La crise politique en République démocratique du Congo a connu dimanche un nouvel épisode sanglant avec au moins cinq morts à Kinshasa dans la dispersion par les forces de sécurité de marches interdites contre le maintien au pouvoir du président Joseph Kabila.
Au moins 33 personnes ont été blessées dans tout le pays lors de ces « marches pacifiques » organisées à l’appel d’un collectif catholique après les messes du dimanche, selon ce bilan provisoire de la Mission des Nations unies au Congo (Monusco).
Les décès ont tous été comptabilisés à Kinshasa, alors que des blessés et des arrestations ont été relevés dans tout le pays, a-t-elle dit.
Les forces de sécurité ont utilisé des gaz lacrymogènes mais aussi des balles réelles, selon la Monusco, qui avait annoncé l’envoi d’observateurs sur le terrain, et des témoins dont des journalistes de l’AFP.
A Kinshasa, une jeune fille de 16 ans est décédée après un tir de rafales d’une « auto-mitrailleuse » visant l’entrée de l’église Saint-François-de-Salles dans la commune de Kitambo, a déclaré à l’AFP le médecin, ex-ministre et opposant Jean-Baptise Sondji.
Le décès a été confirmé à l’AFP par le père de la jeune fille qui dit être officier de police.
D’importantes forces de l’ordre ont aussi été déployées dans les principales villes congolaises où internet a été coupé dans la nuit.
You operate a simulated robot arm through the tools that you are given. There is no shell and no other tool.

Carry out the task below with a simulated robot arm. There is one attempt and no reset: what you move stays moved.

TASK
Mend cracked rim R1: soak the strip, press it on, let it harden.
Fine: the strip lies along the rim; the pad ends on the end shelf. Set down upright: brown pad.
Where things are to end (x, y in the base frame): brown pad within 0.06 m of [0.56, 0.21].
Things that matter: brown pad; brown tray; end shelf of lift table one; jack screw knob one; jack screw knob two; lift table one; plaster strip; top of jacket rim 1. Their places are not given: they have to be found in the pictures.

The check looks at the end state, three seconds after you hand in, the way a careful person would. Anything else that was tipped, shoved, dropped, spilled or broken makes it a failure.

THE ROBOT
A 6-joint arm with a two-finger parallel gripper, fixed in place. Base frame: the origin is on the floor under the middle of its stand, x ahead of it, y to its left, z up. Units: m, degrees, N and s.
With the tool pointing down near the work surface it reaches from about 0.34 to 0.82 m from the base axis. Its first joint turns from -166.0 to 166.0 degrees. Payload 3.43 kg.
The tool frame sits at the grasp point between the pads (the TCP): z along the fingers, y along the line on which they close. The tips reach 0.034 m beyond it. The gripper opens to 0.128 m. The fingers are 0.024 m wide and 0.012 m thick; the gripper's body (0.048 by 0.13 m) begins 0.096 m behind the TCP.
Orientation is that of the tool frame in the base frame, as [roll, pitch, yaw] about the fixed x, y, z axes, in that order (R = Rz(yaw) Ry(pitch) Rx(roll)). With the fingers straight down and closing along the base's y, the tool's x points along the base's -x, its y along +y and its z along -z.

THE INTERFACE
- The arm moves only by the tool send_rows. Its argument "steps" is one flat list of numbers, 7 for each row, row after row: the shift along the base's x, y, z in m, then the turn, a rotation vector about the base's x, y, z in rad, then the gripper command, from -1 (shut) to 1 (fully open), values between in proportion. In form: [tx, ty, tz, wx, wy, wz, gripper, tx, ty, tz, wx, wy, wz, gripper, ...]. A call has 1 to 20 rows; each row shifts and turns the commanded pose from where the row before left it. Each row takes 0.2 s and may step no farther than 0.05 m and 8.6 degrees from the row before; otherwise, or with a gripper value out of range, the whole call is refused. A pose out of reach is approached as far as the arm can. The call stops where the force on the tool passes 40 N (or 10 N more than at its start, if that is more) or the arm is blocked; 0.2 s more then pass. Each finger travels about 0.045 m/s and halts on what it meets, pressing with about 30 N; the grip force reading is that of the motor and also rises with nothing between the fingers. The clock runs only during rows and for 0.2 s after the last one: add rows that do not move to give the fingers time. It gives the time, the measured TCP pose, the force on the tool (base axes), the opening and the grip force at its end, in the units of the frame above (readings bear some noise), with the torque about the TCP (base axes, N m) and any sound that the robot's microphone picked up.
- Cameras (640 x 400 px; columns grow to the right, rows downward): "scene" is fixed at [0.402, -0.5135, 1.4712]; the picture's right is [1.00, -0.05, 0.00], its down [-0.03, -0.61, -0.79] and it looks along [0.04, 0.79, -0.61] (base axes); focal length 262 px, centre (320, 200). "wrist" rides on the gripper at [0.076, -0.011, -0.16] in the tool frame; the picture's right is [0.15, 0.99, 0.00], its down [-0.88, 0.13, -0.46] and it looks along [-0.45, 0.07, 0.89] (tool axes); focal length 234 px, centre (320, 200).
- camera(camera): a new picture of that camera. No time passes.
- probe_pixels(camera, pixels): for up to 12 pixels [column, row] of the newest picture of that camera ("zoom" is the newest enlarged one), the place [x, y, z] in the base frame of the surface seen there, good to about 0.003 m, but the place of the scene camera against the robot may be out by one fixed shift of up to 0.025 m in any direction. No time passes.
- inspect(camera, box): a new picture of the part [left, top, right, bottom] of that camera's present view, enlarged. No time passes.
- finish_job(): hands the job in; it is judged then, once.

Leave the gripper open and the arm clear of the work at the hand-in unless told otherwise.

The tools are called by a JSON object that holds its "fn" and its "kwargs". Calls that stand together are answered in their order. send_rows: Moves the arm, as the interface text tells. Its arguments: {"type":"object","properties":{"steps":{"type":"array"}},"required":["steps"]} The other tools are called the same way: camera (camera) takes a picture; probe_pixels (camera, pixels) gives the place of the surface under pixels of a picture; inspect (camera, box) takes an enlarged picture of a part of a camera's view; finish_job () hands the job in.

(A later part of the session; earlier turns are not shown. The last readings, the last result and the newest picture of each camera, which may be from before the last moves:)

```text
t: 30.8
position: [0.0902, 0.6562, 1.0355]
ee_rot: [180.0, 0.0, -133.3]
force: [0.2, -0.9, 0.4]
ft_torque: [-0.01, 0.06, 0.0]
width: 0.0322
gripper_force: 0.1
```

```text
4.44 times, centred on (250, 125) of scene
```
Les autorités congolaises avaient une nouvelle fois interdit les marches à l’appel du collectif qui avait organisé une initiative similaire le 31 décembre dernier pour réclamer au président Kabila de déclarer publiquement qu’il ne briguera pas un troisième mandat, ce qui lui interdit la Constitution.
Son deuxième et dernier mandat a pris le 20 décembre 2016 et des élections ne sont maintenant prévues que le 23 décembre 2018.
La répression du 31 décembre avait fait six morts dont cinq à Kinshasa, selon l’ONU et la nonciature apostolique, aucun d’après les autorités.
Depuis, l’Eglise catholique a durci sa position contre le régime du président Kabila au pouvoir depuis 2101, dénonçant la « barbarie » de la répression et demandant « que les médiocres dégagent ».
Sur le terrain, les marcheurs ont opposé plus de résistances aux policiers armés que le 31 décembre, a constaté l’AFP.
Dans le centre de Kinshasa après la messe, plusieurs centaines de personnes avec des rameaux et des bibles ont marché sur deux kilomètres entre la paroisse Christ-Roi vers la place victoire avant de se heurter aux forces de l’ordre.
– « Maman Marie vient sauver le pays » –
Les marcheurs portaient des crucifix et des chapelets et chantaient en lingala « Maman Marie, viens sauver le pays ». Des curés et un des leaders de l’opposition, Vital Kamerhe, avaient pris la tête du cortège.
D’abord inactive, la police a tiré des gaz lacrymogènes, auxquels les manifestants ont répondu par des jets de pierre, a constaté un journaliste de l’AFP.
Dans une paroisse voisine, à Saint-Joseph, au moins 16 personnes ont été blessées, dont quatre grièvement, parmi lesquelles deux par balle, a indiqué à l’AFP une infirmière du centre médical Mgr Léonard, près de l’église Saint-Joseph, dans une autre commune populaire de Kinshasa.
Dans les provinces, la Monusco a dénoncé 24 « arrestations arbitraitres » de membres du collectif citoyen Lutte pour le changement (Lucha) dans l’Est, à Beni, dans le Nord-Kivu.
Onze personnes ont été blessées à Kisangani (nord-est), selon la même source. Dans cette ville, des jeunes ont tenté de résister aux forces de sécurité en brûlant des pneus dans le centre, selon un correspondant de l’AFP. Des marches ont tenté de se reconstituer après leur dispersion, selon un autre correspondant de l’AFP.
A Goma, dans l’est, des fidèles ont également été dispersés par la police à coup de gaz lacrymogènes en sortant de la cathédrale, selon un correspondant de l’AFP. A Beni, la Monusco a dénoncé l’arrestation « arbitraire » de 24 membres du mouvement citoyen Lutte pour le changement (Lucha).
La RDC interdit toute manifestation depuis les journées sanglantes de septembre 2016, juste avant l’expiration du deuxième et dernier mandat du président Kabila le 20 décembre 2016.